Best of 2015 #design

A room filled with 25,000 dishes and 3D printed joints, a phone just for calls and a bicycle in wood and carbon, here are this year’s best design stories.

Eytan Berkovic, Fairy pencil
In our selection of the best design stories 2015, fifteen projects between technology and craftsmanship, offering new solutions for contemporary living.

– For the renovation of Maruhiro flagship store in Nagasaki, Japan, Yusuke Seki used 25,000 locally sourced imperfect, white, tableware to create new levels in the space.

– The search by upcoming designers for a modus operandi that goes beyond industry makes us reflect on the point reached by our highly civilised society, introducing a touch of contentious nostalgia into the desire to begin all over again, i.e. from contemporary primitivism.

– A father and his son, combining craftsmanship and knowledge, old materials and new fibers, give shape to a lightweight and durable bike made of carbon fiber and wood.

– Nendo presented during Milan Design Week the new door collection Seven doors, developed for the Japanese wooden door manufacturer Abe Kogyo.
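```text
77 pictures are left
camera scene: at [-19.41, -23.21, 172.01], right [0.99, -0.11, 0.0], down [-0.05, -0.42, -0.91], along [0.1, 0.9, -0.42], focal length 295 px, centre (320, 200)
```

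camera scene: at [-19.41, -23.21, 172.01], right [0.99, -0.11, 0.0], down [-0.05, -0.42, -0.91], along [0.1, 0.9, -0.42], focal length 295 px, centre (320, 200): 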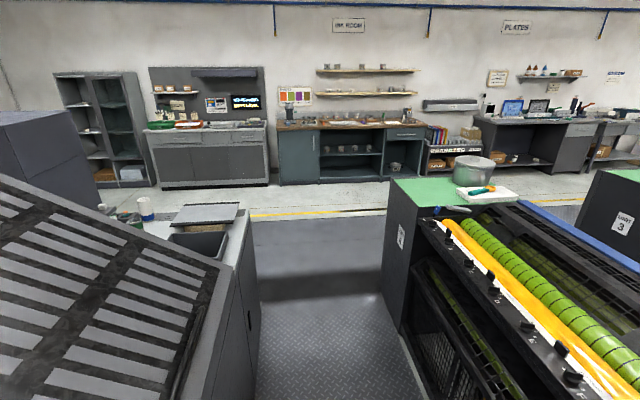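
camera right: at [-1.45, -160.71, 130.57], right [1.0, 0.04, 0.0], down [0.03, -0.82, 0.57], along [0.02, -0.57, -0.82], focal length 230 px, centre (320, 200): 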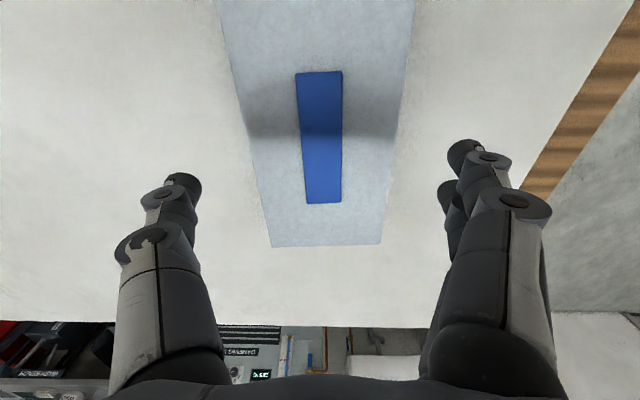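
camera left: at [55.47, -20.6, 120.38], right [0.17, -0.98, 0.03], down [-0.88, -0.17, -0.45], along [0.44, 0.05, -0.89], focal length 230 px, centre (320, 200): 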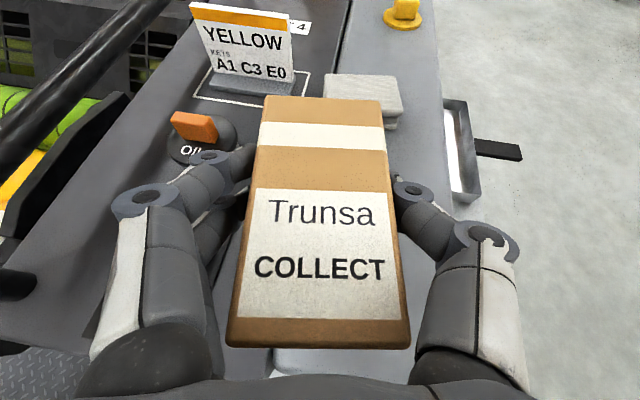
– For his final year project at RCA, Chinese product designer Chao Chen took inspiration for the pinecone to develop a water-reacting material that can be used for a lot of applications.

– Hugues Weill developed for Drugeot Labo a collection of bookshelves made out of natural oak with a rigorous orthogonal structure, disturbed by an oblique frame.

– Hungarian industrial designer Ollé Gellért developed a collection of 3D printed small joints able to connect bigger parts from different materials.

– Koichi Futatsumata designed, for the “Showcase” exhibition in Tokyo, the prototype of a stool made out of Japanese cypress and copper.

– Presented during the London Design Festival, Jasper Morrison-designed mobile phone for Punkt. performs the core mobile phone functions: calling and text messaging.

– Riva, the iconic Italian shipbuilding company, has presented a family of wooden building toy boats designed by Madeindreams, handmade in Italy without glue.

– Naoto Fukasawa, Jasper Morrison and Konstantin Grcic: three designers for three micro-homes, commissioned by Muji to slip away from the hustle and bustle of the city.

– Employing traditional-artisan techniques, Israeli designer Alon Dodo created a cabinet whic plays with the tension between gentle and rough, wild and tamed, combining wood and steel.

– Recovering Siberian traditional manufacturing techniques, with her new collection Anastasiya Koshcheeva represents some unique and outstanding qualities of birchbark.

– Eighteen students and two designers propose a series of variations on the theme of pencil, re-thinking an everyday object and giving it new functions and meanings.

– Nendo designed for Tod’s a new leather bag based on real architects needs that changes its shape in accordance to what it holds inside.